Yes I am getting off my soapbox now. Give me time; I’m still a fat guy. Don’t wanna fall and hurt myself then we’ll never get a new episode out of me.

 

New Clothing

 Ready to get personal? I’m a sell-out, lol. That would be my teenage self speaking if he saw me now. Over the weekend I bought me new clothes, a new type of wardrobe. Dress pants, polo shirts, hell even new dress socks and shoes! I want to start dressing more conservative. When I step on campus I want my fellow students go ‘There goes the conservative undertaker’. Okay that will have to be given a quick backstory. I’m a writer, clearly, and I want to be published and be recognized with the greats. But until then I need a day job and I’m studying to be a funeral director. I will get a suit and such later on when I have a home to work in.  

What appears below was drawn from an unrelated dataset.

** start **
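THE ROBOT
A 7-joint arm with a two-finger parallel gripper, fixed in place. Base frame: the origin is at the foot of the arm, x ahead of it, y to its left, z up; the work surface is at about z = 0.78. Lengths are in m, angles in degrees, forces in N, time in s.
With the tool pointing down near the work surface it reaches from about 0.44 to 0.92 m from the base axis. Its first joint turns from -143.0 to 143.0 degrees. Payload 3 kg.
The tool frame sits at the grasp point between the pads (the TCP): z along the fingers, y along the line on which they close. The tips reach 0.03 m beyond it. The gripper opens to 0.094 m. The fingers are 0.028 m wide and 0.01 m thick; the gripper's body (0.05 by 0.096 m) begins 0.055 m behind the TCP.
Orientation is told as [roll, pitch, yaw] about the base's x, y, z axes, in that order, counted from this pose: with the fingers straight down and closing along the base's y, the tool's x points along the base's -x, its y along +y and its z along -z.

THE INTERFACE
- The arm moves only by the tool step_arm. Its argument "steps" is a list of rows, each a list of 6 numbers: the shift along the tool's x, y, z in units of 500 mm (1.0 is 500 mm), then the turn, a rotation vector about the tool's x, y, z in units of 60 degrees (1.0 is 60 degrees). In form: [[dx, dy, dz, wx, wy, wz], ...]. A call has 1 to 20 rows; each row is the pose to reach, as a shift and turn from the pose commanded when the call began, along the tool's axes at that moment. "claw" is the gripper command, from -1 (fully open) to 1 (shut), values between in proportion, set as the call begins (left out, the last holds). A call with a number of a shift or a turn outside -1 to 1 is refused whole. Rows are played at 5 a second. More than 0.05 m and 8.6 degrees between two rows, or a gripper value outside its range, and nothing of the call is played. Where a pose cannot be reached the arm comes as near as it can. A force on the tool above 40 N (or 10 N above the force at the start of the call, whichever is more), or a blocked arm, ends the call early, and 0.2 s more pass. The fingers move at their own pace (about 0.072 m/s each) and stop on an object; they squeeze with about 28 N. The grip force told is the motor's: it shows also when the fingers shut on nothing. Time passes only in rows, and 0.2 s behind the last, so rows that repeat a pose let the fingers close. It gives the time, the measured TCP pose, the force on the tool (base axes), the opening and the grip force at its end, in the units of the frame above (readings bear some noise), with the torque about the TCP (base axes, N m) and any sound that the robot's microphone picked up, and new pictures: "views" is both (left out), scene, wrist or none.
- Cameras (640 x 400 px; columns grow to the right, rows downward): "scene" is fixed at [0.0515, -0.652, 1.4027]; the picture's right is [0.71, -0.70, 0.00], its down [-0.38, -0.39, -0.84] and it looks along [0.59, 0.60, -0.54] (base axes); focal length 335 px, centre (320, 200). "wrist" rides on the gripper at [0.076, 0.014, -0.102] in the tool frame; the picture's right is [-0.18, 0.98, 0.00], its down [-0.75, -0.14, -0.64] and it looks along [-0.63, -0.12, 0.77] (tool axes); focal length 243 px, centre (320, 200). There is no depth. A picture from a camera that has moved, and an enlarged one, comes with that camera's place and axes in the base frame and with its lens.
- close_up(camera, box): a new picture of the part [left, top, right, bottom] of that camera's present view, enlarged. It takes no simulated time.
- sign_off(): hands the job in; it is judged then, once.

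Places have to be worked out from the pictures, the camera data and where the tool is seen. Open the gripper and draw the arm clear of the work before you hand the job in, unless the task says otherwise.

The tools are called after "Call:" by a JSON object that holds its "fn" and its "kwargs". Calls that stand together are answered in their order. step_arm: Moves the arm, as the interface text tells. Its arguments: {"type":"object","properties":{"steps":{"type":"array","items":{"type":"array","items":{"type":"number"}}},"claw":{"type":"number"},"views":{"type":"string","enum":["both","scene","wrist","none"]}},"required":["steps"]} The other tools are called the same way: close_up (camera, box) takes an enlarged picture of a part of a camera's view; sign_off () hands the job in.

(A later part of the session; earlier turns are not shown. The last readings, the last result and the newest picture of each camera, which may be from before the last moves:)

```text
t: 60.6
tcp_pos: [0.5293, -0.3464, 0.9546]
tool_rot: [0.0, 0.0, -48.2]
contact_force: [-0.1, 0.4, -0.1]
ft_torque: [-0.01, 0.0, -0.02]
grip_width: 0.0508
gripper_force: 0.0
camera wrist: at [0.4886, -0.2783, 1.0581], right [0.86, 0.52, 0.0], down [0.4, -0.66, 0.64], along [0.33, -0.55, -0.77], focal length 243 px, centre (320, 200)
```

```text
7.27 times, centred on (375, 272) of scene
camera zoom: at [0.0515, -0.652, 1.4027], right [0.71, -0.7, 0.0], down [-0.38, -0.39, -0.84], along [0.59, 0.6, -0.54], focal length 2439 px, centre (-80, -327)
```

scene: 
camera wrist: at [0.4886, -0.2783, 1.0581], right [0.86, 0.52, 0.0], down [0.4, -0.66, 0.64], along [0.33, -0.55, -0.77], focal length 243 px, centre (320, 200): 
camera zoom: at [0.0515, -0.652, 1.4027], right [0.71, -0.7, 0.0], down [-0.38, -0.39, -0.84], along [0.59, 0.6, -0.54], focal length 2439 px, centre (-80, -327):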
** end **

 Back to the clothing, damn I look good in them. My friends have always seen me in T-shirts and jeans. There are few things in my wardrobe that isn’t even black t-shirts! So when I came home with non-black polo’s my mother was quite amazed. I love the new look, to be honest. They pretty much make me stand up straight, else you see my stomach. I just wanted to write about that. When I get money again I’ll be hitting up more stores to dress better. Thank God for materialistic friends, they helped me pick out the outfit!

 

That is all for this week. I’m sure I’ll have more to rant about next week. I hope you enjoyed getting to know the real me a bit more. And please, I implore you; if you want to comment about the political rant go ahead but no flame wars. We can’t have a civil debate online without getting into children. Thanks for reading; I’m going to write… something else.